State and local health and agriculture departments have long been the foundation of the nation's food safety system, with primary responsibility for illness surveillance, response to outbreaks, and regulation of food safety in over one million restaurants and grocery stores. State and local agencies collectively conduct many more inspections, test many more food samples for harmful contamination, and bring many more food safety enforcement actions than the federal food safety agencies.

Food safety reform will not be complete—or successful—unless the efforts of these agencies are strengthened and integrated more fully into the national food safety system.

Since the 1990s, federal, state, and local agencies have expanded their collaboration in some areas—such as illness surveillance and inspection—and there exists today among food safety officials at all levels a widely shared vision of an integrated national food safety system that operates as a full partnership among federal, state, and local agencies.

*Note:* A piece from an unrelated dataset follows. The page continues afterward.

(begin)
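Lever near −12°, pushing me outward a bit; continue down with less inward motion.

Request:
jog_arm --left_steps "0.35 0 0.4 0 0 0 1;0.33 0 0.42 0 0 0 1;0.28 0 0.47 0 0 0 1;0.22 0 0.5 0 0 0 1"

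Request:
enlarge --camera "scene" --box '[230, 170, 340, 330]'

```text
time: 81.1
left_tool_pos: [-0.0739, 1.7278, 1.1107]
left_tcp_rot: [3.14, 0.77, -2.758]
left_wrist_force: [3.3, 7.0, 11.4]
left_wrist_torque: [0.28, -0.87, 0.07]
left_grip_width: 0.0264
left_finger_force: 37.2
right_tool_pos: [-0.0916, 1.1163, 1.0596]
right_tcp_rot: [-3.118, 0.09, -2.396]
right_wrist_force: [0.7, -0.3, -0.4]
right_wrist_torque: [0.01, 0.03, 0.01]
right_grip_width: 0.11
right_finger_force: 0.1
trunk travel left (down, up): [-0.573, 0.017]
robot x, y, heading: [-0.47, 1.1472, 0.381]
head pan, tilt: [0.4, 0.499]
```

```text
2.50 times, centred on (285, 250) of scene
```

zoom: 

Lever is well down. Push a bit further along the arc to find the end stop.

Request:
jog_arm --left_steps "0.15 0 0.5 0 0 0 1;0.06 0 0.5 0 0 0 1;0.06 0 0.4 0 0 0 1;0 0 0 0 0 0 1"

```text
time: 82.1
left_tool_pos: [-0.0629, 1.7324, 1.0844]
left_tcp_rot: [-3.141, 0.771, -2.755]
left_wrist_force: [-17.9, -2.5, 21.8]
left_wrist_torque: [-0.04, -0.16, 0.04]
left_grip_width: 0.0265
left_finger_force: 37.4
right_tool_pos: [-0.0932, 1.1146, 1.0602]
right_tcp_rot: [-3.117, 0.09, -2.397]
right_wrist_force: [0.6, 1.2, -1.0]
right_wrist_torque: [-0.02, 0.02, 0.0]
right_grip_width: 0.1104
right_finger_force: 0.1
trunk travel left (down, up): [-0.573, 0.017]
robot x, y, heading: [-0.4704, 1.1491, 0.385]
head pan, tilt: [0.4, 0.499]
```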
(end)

Such a system would place first priority on preventing foodborne illness, address food safety risks all across the farm-to-table spectrum, and make efficient, science-driven use of all government food safety resources. Achieving this vision of an integrated national food safety system requires building on past collaborations, but also real change in how federal, state, and local agencies understand their roles and relationships, how state and local agencies acquire the capacities to perform their roles, and how agencies at all levels can better interact as parts of an integrated food safety system.

This report recommends a series of actions to strengthen state and local roles in food safety and fulfill the vision of an integrated national food safety system. It is the product of a project, funded by the Robert Wood Johnson Foundation, which brought together state and local officials, their federal counterparts, members of the food industry, and consumer groups to develop a reform agenda.